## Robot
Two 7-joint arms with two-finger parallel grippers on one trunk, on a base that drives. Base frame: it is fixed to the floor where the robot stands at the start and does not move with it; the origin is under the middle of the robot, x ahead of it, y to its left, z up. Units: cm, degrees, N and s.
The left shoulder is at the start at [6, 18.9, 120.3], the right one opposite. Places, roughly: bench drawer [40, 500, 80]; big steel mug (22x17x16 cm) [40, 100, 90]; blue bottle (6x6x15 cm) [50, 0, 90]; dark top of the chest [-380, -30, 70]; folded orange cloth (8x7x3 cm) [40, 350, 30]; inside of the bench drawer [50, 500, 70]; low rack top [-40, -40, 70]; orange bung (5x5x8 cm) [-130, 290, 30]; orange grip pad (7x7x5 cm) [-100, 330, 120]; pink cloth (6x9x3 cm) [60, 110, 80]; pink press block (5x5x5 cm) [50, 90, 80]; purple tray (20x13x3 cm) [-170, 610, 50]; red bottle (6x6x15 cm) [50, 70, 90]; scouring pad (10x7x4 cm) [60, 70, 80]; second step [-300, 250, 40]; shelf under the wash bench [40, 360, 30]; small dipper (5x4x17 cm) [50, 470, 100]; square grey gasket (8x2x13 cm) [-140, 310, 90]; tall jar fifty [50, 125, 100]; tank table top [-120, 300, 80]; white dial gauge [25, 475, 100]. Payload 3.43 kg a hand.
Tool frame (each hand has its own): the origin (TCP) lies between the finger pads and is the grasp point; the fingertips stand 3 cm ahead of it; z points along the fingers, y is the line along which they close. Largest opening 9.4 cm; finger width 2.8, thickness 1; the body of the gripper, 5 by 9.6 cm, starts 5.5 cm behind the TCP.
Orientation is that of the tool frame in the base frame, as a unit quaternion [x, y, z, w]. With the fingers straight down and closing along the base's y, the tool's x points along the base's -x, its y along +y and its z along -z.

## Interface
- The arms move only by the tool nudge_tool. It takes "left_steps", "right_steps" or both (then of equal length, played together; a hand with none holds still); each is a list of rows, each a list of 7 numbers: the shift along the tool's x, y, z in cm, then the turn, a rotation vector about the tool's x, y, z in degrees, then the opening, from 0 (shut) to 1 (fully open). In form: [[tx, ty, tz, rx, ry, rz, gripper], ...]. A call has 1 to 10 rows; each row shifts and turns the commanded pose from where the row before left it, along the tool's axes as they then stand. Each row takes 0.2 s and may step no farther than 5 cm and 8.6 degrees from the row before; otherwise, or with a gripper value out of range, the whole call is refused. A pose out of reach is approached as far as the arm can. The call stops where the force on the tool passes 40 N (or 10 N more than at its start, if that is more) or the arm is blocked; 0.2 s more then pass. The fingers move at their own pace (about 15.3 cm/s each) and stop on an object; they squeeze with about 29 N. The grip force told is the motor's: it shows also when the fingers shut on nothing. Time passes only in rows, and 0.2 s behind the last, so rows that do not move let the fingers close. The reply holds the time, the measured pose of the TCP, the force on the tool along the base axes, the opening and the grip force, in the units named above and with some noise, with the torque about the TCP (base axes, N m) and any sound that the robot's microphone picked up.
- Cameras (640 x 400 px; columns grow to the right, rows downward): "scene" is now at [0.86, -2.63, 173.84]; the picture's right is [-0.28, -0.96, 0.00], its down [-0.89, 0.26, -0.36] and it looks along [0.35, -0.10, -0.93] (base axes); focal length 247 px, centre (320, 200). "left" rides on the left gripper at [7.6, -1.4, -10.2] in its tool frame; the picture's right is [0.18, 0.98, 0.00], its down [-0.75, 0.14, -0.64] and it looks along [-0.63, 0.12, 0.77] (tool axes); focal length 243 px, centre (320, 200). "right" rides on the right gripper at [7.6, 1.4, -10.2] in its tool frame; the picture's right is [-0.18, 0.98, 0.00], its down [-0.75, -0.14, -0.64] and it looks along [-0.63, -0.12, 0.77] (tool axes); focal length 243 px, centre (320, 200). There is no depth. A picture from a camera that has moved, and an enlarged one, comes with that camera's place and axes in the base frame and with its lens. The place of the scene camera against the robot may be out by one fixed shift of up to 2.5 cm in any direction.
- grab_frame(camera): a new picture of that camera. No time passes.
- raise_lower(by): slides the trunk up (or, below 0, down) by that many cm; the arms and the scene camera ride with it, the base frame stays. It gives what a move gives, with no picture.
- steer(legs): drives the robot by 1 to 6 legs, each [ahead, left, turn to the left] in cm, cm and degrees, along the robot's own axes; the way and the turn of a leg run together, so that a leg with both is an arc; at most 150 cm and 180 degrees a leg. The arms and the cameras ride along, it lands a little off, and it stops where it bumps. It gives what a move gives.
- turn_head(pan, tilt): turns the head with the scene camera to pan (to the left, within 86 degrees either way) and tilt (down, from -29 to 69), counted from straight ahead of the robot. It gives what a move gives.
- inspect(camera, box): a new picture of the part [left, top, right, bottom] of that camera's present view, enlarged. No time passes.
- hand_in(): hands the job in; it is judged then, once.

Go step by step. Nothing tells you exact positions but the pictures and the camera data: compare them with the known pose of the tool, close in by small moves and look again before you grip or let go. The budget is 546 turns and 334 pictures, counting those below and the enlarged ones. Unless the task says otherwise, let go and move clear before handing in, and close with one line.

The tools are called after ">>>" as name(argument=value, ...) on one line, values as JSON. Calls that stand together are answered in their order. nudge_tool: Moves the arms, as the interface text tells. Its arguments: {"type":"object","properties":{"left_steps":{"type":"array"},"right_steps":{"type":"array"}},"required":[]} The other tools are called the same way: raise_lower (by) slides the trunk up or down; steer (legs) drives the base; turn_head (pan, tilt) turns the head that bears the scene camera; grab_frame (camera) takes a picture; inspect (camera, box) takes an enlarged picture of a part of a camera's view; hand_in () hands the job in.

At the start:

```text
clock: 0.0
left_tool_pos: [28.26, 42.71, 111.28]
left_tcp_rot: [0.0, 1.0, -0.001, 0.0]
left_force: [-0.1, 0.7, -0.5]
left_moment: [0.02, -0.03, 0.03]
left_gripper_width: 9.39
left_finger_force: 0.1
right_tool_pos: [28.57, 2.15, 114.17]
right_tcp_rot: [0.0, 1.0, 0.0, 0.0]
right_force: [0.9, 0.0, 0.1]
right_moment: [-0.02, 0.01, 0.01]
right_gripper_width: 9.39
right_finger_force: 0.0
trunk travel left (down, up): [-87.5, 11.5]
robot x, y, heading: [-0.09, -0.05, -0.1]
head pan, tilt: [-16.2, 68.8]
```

* **Task to carry out**: All lines in the listing above from the line containing "- Cameras (640" to the line containing "- steer(legs): drives", inclusive, should be retyped exactly; no other lines should appear.

* **The output**:
- Cameras (640 x 400 px; columns grow to the right, rows downward): "scene" is now at [0.86, -2.63, 173.84]; the picture's right is [-0.28, -0.96, 0.00], its down [-0.89, 0.26, -0.36] and it looks along [0.35, -0.10, -0.93] (base axes); focal length 247 px, centre (320, 200). "left" rides on the left gripper at [7.6, -1.4, -10.2] in its tool frame; the picture's right is [0.18, 0.98, 0.00], its down [-0.75, 0.14, -0.64] and it looks along [-0.63, 0.12, 0.77] (tool axes); focal length 243 px, centre (320, 200). "right" rides on the right gripper at [7.6, 1.4, -10.2] in its tool frame; the picture's right is [-0.18, 0.98, 0.00], its down [-0.75, -0.14, -0.64] and it looks along [-0.63, -0.12, 0.77] (tool axes); focal length 243 px, centre (320, 200). There is no depth. A picture from a camera that has moved, and an enlarged one, comes with that camera's place and axes in the base frame and with its lens. The place of the scene camera against the robot may be out by one fixed shift of up to 2.5 cm in any direction.
- grab_frame(camera): a new picture of that camera. No time passes.
- raise_lower(by): slides the trunk up (or, below 0, down) by that many cm; the arms and the scene camera ride with it, the base frame stays. It gives what a move gives, with no picture.
- steer(legs): drives the robot by 1 to 6 legs, each [ahead, left, turn to the left] in cm, cm and degrees, along the robot's own axes; the way and the turn of a leg run together, so that a leg with both is an arc; at most 150 cm and 180 degrees a leg. The arms and the cameras ride along, it lands a little off, and it stops where it bumps. It gives what a move gives.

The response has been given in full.